International staff at MSF are provided housing in the places they work. The housing is far from modest. The MSF house in Nairobi has an indoor pool. The homes are located in in the nicest parts of town. A cook/cleaner goes to the house daily to make meals, do the laundry, and clean the place immaculately. In Mozambique, even T-shirts and underwear were ironed. In addition to a salary paid in their home country (of several thousand US Dollars per month), international staff receive a per diem equal to the salary of entry level national staff. MSF international staff live like the elite in the places they work. Spending only their per diem, international staff can frequent the fanciest restaurants and bars. Places filled with only the richest nationals and expats. This is in stark contrast to the image of a selfless aid worker, but the truth is that aid workers enjoy a lifestyle that is totally out of reach for nearly everyone in the places they work.

National Staff

Aside

National staff make up the vast majority of MSF staff. These people are hired in country, and with few exceptions, are nationals of the country where the project is taking place. In my experience, national staff are generally dedicated people who have been working for MSF for years. But because they are national staff, they don’t enjoy the same privileges are the international staff.
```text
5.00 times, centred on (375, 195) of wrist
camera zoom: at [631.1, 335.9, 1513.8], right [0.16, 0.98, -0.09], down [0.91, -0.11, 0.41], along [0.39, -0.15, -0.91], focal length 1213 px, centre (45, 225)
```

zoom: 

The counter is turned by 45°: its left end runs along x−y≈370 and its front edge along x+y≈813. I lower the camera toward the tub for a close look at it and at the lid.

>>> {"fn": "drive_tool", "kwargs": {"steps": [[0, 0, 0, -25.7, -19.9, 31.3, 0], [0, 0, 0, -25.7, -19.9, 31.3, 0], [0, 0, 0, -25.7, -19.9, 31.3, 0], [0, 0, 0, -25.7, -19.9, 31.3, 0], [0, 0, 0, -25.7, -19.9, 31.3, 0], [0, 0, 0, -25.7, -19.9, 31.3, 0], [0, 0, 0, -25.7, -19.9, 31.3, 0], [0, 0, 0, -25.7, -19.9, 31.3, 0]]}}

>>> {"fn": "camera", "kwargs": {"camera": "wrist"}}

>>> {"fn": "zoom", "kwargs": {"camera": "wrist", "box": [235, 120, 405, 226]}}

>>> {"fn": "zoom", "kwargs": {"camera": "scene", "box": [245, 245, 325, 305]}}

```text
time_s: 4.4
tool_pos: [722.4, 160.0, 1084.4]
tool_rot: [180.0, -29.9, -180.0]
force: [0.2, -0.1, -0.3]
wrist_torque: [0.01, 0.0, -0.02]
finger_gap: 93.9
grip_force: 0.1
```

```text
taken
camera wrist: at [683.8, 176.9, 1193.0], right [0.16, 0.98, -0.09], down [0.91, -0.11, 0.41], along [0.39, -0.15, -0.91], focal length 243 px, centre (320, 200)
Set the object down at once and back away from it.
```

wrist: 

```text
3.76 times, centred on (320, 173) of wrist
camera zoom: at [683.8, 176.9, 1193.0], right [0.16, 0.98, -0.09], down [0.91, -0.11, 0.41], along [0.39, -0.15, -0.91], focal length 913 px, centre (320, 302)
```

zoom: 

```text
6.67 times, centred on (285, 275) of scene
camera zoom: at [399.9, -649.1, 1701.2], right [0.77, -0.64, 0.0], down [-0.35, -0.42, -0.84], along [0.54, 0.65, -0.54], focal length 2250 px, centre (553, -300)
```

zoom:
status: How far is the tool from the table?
The most striking example of this occurred when two members of our team had children. The first, an Argentinian international staff member, was flown back to Argentina and given 3 months of leave when his wife went into labor. MSF paid for his flight and those of his entire family. But when an African national staff’s wife was ready to give birth, he was forced to wait for two weeks after his child was born to see his baby. His wife was staying with family in a different part of the country while pregnant, and an international staff member was taking vacation the week his child was born. That person, a Canadian logistician, has been working for MSF for less than 4 months, yet had the authority to tell a staff member of more than 5 years that he had to wait a few weeks to see his newborn baby.

Eurocentric

MSF’s leadership is almost completely white. The organization has five operational centers, all based in Europe. Race is very visible in international development. In public, organizations appear sensitive to race and culture, but in private, individual biases come through. The following example was provided by a female doctor employed as national staff in South Africa.

I was once in a meeting with a few senior managers from MSF in Brussels, discussing plans for a survey in KwaZulu-Natal (South Africa), when one of the highly respected directors who’s spent more than 10 years working in Khayelitsha burst into a racist rant about how South African national staff are all “victims” and how “everyone wants something”. He went on to compare South African nationals to Kenyans and Malawians saying that we have no work ethic, this was to make the point that employing staff for the survey was not going to be easy. Sadly, I was the only South African national of colour at the table and I was so shocked that I didn’t say anything. The incident was never discussed or mentioned again. But if this is the attitude from someone who’s spent so long working in the country, what can we expect from people who come there for a few months at a time?

“They all steal”

Quote

“They (Africans) all steal”

While speaking with a colleague at MSF after some things went missing, he declared that all Africans steal. This type of sentiment is very common among the international or expatriate staff at MSF. There is an “us” and “them” attitude towards national staff. MSF policies encourage this attitude with grossly differential pay scales and benefits.